Impact of intrinsic defects on ferroelectric polarization in YFeO₃

Multiferroic materials have experienced a vast interest due to their inherent coupling between electric and magnetic degrees of freedom offering a high potential for memory applications. Because of fundamental limitations, only a small set of materials demonstrate both ferromagnetic and ferroelectric properties at room temperatures. Defect and strain engineering opens a promising route to discover novel multiferroic materials by inducing ferroelectricity in paraelectric materials having magnetic ions. Although bulk YFeO₃ (YFO) has a centrosymmetric crystal structure, our recent experimental investigations indicated that epitaxial YFO thin films can become ferroelectric.

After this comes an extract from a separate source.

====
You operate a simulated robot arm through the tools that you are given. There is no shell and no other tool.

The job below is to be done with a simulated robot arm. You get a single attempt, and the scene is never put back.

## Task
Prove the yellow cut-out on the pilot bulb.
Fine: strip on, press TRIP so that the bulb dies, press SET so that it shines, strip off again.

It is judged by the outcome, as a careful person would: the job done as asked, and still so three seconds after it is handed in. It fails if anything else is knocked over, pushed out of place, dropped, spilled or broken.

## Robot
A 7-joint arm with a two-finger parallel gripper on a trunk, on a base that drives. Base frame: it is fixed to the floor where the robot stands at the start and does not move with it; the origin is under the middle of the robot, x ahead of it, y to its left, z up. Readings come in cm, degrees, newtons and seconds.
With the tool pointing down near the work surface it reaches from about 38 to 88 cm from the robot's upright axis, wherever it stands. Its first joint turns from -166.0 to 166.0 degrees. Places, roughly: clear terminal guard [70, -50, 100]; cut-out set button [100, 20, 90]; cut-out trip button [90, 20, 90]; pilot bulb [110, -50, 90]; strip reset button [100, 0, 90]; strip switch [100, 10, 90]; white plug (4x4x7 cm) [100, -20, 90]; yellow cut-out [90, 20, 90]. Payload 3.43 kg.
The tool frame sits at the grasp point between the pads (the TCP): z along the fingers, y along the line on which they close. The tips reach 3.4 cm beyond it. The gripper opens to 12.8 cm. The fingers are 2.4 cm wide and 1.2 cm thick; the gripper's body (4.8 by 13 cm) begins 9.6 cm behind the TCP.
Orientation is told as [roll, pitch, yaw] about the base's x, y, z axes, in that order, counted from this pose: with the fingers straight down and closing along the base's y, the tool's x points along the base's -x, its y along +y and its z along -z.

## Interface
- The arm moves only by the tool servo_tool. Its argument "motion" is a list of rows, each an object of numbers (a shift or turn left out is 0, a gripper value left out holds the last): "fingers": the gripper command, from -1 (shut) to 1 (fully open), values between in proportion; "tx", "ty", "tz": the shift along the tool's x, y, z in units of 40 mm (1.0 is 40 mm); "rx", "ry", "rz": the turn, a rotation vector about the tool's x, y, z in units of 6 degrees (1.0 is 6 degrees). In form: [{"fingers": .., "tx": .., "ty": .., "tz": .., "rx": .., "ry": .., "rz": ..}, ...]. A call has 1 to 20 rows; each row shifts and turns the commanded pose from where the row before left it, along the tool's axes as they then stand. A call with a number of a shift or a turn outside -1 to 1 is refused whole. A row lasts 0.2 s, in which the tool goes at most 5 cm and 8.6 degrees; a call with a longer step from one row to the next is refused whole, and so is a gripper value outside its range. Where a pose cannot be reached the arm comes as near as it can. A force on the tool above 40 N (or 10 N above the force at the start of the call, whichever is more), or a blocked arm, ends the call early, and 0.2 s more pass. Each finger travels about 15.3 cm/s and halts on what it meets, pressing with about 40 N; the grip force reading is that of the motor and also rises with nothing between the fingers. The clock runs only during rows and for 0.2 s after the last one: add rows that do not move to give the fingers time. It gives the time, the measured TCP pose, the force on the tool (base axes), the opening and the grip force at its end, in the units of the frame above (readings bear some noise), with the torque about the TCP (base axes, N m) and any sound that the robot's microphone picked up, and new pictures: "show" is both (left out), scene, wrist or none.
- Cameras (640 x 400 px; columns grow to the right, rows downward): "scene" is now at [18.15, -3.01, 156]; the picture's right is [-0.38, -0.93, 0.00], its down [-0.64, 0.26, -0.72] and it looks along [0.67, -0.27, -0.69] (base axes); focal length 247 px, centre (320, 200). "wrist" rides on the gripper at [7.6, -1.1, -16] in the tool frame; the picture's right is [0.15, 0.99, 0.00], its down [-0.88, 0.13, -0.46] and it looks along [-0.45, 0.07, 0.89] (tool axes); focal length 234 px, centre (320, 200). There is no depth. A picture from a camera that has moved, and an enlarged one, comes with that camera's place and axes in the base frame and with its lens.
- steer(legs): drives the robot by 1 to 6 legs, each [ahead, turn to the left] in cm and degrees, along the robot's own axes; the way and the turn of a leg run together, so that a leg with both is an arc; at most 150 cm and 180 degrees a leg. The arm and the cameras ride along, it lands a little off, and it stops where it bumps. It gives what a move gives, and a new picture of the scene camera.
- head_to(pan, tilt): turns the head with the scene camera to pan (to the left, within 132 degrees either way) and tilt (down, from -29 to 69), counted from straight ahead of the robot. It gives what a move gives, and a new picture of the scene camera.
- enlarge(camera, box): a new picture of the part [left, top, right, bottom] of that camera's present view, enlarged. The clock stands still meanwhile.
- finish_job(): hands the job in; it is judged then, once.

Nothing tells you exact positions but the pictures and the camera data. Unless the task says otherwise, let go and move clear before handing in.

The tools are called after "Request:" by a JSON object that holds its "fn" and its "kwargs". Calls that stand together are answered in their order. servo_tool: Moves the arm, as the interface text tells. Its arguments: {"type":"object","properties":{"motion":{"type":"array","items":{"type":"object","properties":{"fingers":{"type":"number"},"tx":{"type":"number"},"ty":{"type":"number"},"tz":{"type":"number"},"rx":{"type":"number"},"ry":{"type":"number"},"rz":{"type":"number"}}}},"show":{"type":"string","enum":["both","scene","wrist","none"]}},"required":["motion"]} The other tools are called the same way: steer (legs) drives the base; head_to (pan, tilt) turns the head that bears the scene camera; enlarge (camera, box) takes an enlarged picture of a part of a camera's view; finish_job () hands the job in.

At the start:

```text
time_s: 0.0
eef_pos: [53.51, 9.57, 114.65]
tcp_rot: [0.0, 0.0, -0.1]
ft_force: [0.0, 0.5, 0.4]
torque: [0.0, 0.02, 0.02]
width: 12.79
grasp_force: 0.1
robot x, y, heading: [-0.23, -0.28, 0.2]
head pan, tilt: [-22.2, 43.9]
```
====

We attribute the ferroelectric behavior to the presence of point defects that introduce a dipole moment polarizing the surrounding regions. In this work, we investigate a variety of intrinsic defects in YFO by means of DFT calculations and the Berry phase approach. Our calculations demonstrate that yttrium antisite defects Y_Fe can break the inversion symmetry causing a switchable polarization up to ~7 μC/cm². In addition, we predict that rare-earth antisite defects will also induce the formation of ferroelectric regions in other RFeO₃ orthoferrites (R=Lu, Yb etc).